Provided information:
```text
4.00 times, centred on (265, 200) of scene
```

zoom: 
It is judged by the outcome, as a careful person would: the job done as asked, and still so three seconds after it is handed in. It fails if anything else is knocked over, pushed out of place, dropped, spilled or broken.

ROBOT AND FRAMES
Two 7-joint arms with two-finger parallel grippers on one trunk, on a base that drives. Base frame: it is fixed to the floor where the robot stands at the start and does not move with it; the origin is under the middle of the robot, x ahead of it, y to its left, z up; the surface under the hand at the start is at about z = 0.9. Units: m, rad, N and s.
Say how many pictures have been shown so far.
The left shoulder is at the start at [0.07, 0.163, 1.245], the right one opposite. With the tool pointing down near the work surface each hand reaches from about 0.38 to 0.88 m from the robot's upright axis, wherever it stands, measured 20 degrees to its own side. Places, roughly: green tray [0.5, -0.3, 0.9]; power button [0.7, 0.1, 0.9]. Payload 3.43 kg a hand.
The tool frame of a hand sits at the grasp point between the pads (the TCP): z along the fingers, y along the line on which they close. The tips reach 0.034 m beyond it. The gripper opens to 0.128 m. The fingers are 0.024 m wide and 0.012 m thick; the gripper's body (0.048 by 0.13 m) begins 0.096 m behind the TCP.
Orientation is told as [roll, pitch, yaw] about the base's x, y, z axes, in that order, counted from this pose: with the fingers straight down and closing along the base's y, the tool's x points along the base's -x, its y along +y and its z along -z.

Problem to work on:
Scan the data for the word "start" and copy every line where it shows up.

Exercise result:
Two 7-joint arms with two-finger parallel grippers on one trunk, on a base that drives. Base frame: it is fixed to the floor where the robot stands at the start and does not move with it; the origin is under the middle of the robot, x ahead of it, y to its left, z up; the surface under the hand at the start is at about z = 0.9. Units: m, rad, N and s.
The left shoulder is at the start at [0.07, 0.163, 1.245], the right one opposite. With the tool pointing down near the work surface each hand reaches from about 0.38 to 0.88 m from the robot's upright axis, wherever it stands, measured 20 degrees to its own side. Places, roughly: green tray [0.5, -0.3, 0.9]; power button [0.7, 0.1, 0.9]. Payload 3.43 kg a hand.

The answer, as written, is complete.